**Extract to read**
━━━━━━━━━━

Grads, there's a place where you can make a difference

A fitting coda to college-graduation season in San Diego (UCSD breaks out the caps and gowns this weekend), Woodward and Bernstein got some renewed props for their crusade-for-truth journalism of 30 years ago, which brought down a presidency, scored points for the Constitution and made thousands of young people want to be reporters. That's what one disclosure, a whopper, by a 91-year-old man — that he was W&B's "Deep Throat" — accomplished.

Now, if only Mark Felt can convince college grads — not only would-be newspaper reporters but any of them who strive to effect change in this world — that journalism (and print journalism especially) is a way to do so. In the spirit of Woodward and Bernstein. In the spirit of the Constitution.

But don't just take Felt's word for it. Or mine.

Grace-Marie Turner, a Washington, D.C.-based reporter for Copley News Service from 1976 to 1982, has spent her career in journalism, politics and economics. She's currently president of the D.C.-based Galen Institute, a nonprofit think tank that focuses on health and tax policy. She became frustrated as a journalist "by the inability to get more of what I felt was important into print … everybody wanted to write about backroom power politics, but there are really big ideas that need to be covered.

━━━━━━━━━━

**Given instruction**
Could you carry on with the extract to read from where it ends?

━━━━━━━━━━

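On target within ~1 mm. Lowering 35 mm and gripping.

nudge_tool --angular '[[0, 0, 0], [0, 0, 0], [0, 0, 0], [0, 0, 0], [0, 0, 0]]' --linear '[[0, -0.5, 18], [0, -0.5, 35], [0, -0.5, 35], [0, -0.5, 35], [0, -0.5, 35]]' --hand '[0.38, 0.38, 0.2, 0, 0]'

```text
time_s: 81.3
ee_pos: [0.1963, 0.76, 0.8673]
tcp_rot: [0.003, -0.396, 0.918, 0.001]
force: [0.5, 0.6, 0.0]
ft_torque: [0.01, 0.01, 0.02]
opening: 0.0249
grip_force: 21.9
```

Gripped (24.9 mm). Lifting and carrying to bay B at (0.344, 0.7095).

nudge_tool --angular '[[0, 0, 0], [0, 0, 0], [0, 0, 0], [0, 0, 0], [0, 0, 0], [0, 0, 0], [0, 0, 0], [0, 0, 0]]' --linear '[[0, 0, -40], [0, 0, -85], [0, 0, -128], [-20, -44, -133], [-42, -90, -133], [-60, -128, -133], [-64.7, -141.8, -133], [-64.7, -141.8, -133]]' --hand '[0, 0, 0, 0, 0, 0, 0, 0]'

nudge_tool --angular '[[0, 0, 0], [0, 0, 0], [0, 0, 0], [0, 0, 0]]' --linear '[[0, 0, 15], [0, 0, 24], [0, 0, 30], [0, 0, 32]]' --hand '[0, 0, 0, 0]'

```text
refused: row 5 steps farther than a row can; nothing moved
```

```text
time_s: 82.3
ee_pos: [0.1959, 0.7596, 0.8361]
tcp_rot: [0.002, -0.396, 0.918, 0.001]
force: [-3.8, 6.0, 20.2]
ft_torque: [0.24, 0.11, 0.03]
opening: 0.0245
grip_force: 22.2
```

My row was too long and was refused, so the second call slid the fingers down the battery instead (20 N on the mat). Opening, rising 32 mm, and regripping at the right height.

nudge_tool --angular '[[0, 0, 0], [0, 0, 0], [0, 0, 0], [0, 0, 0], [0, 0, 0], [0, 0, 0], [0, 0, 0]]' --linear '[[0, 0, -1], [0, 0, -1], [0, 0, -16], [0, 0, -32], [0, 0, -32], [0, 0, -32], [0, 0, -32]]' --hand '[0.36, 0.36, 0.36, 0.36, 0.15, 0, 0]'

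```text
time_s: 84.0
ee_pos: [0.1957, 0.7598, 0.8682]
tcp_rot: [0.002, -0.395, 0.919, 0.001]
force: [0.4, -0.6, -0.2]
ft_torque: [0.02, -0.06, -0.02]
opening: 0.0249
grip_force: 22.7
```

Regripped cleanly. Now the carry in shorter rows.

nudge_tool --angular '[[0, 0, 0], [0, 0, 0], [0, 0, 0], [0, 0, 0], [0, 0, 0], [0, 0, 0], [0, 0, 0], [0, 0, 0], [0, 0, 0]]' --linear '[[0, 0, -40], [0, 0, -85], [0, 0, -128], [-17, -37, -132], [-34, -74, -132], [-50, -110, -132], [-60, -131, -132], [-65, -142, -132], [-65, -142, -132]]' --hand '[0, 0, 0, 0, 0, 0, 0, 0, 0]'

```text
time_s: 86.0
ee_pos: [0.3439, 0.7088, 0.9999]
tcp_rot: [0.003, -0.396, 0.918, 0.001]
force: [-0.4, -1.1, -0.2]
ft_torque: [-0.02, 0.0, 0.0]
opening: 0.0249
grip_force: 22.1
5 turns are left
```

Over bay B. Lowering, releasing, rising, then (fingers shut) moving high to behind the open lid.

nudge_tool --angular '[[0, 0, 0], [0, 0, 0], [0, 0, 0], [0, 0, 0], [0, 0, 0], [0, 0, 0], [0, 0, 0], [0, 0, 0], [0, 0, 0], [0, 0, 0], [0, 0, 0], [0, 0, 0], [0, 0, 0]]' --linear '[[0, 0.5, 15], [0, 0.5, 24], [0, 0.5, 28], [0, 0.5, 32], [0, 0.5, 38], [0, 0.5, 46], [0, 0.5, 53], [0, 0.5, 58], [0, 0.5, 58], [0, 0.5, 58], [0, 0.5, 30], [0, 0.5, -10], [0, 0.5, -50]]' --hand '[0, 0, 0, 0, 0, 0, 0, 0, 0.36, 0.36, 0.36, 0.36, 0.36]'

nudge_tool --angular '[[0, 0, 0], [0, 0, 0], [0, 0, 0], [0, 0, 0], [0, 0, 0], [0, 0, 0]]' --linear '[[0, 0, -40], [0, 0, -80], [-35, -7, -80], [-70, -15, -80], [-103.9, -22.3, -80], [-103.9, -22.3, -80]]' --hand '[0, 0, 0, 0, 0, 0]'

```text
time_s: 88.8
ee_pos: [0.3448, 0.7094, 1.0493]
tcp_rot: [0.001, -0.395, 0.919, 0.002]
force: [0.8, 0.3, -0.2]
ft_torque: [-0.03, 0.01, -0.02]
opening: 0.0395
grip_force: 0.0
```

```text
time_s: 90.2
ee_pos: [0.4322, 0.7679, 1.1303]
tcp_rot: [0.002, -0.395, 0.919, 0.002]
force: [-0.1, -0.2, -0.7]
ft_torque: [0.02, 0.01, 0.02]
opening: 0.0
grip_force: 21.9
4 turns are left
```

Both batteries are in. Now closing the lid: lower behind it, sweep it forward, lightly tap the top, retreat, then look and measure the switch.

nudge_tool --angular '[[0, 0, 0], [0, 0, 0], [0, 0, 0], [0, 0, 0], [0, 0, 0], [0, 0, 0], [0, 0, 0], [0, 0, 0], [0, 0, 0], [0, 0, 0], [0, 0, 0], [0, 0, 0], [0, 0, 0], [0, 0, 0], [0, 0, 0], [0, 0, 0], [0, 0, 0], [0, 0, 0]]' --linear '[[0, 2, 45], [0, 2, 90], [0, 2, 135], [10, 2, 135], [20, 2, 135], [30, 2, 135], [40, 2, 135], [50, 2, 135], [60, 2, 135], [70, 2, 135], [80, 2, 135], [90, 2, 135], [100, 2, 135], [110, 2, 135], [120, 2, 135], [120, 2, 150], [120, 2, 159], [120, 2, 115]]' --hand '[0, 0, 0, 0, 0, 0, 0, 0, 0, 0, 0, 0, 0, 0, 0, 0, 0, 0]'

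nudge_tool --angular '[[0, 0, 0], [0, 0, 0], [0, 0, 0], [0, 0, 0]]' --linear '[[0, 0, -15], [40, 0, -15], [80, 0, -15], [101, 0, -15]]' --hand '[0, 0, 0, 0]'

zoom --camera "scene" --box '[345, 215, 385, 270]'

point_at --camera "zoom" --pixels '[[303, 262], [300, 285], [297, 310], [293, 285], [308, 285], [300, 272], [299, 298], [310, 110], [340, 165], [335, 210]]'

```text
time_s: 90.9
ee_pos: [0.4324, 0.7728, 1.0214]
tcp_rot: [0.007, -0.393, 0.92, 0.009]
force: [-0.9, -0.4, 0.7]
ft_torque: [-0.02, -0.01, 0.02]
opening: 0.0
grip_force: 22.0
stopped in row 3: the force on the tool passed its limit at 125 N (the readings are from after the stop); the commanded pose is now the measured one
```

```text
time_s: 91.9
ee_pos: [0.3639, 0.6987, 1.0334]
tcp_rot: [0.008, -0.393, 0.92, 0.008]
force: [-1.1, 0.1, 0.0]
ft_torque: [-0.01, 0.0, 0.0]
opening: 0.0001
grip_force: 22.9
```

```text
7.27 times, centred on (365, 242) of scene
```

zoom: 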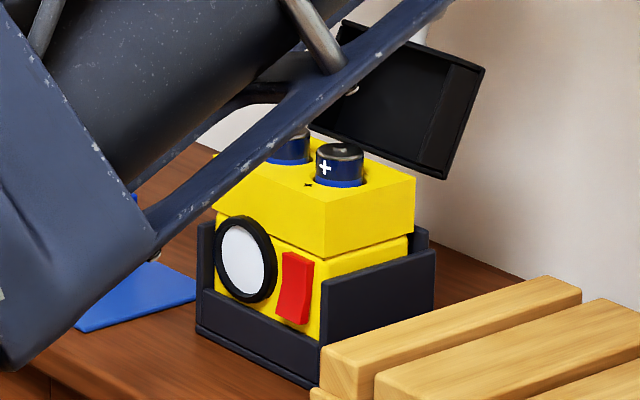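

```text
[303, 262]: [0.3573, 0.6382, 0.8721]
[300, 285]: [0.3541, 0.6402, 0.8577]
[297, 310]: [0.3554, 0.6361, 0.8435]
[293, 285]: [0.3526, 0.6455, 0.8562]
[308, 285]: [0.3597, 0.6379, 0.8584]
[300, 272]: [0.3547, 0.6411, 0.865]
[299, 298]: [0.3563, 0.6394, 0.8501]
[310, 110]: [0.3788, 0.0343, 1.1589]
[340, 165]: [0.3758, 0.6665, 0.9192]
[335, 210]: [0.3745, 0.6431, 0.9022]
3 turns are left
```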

━━━━━━━━━━

**Output of the task**
"I was more tuned in to markets and free-market ideas, even as a journalist."

Though her professional life today is many-faceted, including much public speaking, Turner writes every day, and still believes print journalism is an honorable profession.

"It's where the really solid, substantive reporting has to take place," she said. "That draws people who want to learn more, who want to get their teeth into a story."

Listen up, graduates.

"Print journalism has to attract people who love to write. That's one sell (for those aspiring to the craft)," Turner said. "But I also think that's where they can make a difference. That's where ideas get changed."

Yes, this profession, of which I am still proud to be a part, is not about pomp and circumstance. It's about ideas … or at least it should be. When ideas become less important, then we are fish wrap, or worse: television.

You may now flip your tassels, grads. See you, some day, in the newsroom.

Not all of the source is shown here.